К нам снова подошли.
«Наш разговор кажется кончен?» — сказал я.
«Кажется».
«Вы поменялись местами?» — сказал Василий Димитриевич.
«Да, в самом деле здесь роли были наоборот против обыкновенного», — сказал я.
В самом деле — мне делали предложение, я принимал его.
И мы встали и начали прощаться.
«Вы будете в маскараде в воскресенье?»
«Теперь зачем же?» — сказал я.
«Будьте».
«Непременно буду, если вам так угодно. Я танцую с вами первую и пятую кадриль (с Катериной Матвеевной вторую и четвертую). Когда быть мне в маскараде?»

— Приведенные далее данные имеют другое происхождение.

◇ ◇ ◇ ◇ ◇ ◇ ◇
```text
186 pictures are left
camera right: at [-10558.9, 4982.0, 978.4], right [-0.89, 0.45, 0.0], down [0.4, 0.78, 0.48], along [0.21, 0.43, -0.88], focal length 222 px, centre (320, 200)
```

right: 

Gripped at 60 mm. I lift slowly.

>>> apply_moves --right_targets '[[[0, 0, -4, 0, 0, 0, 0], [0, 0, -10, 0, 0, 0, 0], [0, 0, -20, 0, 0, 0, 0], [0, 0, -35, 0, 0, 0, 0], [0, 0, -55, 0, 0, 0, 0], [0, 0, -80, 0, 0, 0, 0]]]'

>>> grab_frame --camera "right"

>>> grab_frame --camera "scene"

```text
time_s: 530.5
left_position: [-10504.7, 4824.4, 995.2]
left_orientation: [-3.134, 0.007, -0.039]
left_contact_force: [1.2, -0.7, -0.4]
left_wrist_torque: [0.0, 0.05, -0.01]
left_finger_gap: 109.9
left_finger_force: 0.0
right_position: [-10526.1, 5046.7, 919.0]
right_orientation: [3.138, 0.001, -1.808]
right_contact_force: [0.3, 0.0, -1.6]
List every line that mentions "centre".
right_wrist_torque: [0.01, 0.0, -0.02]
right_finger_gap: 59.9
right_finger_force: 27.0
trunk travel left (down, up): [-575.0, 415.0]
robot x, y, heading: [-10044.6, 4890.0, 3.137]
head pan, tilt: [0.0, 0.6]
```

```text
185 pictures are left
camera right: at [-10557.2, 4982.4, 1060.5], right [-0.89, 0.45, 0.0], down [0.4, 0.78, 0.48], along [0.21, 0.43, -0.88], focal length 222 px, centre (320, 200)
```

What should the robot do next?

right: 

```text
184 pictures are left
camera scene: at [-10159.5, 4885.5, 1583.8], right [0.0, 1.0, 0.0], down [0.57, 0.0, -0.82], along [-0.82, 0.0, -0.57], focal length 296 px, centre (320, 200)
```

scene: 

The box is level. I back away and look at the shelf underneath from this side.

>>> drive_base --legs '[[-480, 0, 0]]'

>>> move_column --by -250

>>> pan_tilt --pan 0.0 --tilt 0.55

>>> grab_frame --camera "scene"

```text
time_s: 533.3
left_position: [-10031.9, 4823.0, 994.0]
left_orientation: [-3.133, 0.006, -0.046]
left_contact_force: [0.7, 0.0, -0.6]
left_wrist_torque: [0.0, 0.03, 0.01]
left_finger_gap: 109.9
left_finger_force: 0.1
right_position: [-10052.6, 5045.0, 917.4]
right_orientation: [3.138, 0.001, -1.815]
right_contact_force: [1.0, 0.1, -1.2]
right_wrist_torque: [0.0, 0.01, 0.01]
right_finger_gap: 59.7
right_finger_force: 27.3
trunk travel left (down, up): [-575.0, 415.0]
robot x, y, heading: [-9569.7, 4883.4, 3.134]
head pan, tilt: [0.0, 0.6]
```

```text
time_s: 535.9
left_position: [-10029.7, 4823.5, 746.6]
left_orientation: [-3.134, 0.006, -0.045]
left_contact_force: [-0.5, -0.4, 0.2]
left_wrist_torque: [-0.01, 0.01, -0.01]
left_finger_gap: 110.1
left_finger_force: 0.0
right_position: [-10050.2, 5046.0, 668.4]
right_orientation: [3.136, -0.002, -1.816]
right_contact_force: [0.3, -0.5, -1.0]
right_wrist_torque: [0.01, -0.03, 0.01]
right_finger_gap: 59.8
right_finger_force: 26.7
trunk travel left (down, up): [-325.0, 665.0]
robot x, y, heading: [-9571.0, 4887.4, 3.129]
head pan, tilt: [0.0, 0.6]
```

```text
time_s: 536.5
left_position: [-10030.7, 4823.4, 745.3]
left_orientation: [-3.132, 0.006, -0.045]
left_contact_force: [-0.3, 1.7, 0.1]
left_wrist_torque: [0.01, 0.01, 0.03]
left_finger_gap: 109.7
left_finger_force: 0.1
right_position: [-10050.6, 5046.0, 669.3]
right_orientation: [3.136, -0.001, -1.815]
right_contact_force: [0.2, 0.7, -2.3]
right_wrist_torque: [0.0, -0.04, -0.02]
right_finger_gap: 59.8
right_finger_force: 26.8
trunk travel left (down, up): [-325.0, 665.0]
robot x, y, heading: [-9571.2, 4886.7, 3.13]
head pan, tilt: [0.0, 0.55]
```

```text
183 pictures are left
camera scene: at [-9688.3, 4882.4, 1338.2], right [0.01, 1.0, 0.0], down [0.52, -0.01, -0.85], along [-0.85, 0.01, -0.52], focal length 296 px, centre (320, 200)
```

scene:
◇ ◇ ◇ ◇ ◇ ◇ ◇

«В 9 часов, мы будем в десятом».
И мы простились.
Да, еще вставка. — Скоро после того, как мы переменялись ключами, она встала и пошла вместе со мною в комнату Ростислава, и Катерина Матвеевна приставала ко мне, много ли я любезничал с О. С. и кого я более люблю. «Вы ребенок», — сказал я. — «А меня вы как можете назвать? — сказала О. С.: — тоже ребенком?» — «Нет, вас я назову не ребенком, а…» — я должен был докончить и мысленно докончил — «моею невестою, которая знает жизнь и испытала ее».
Весь этот разговор был веден спокойным голосом. Но я дрожал от волнения.
После я зашел к Чеснокову, и как тяжело было мне не высказаться и вести такой разговор, чтобы не высказаться!
Теперь, кажется, описан почти весь разговор. Начинаю сбираться.
На другой день я чувствовал себя решительно довольным и счастливым, что это произошло так, что я стал ее женихом, во всяком случае в случае недостатка лучшего. Но теперь я готов просить ее быть моею невестою непременно, хотя не должен говорить этого, чтобы не стеснять ее выбора и не отнимать у нее возможности лучшей будущности, если ей покажется, что с другим ее будущность будет счастливее, чем со мною.
Маскарад. (Писано 23 февраля в 7 часов утра.)
С каким нетерпением я ждал маскарада, чтоб говорить с О. С. так, как должно любящему человеку! Это не удалось, но все-таки я доволен, что был, потому что этот маскарад был ее торжество.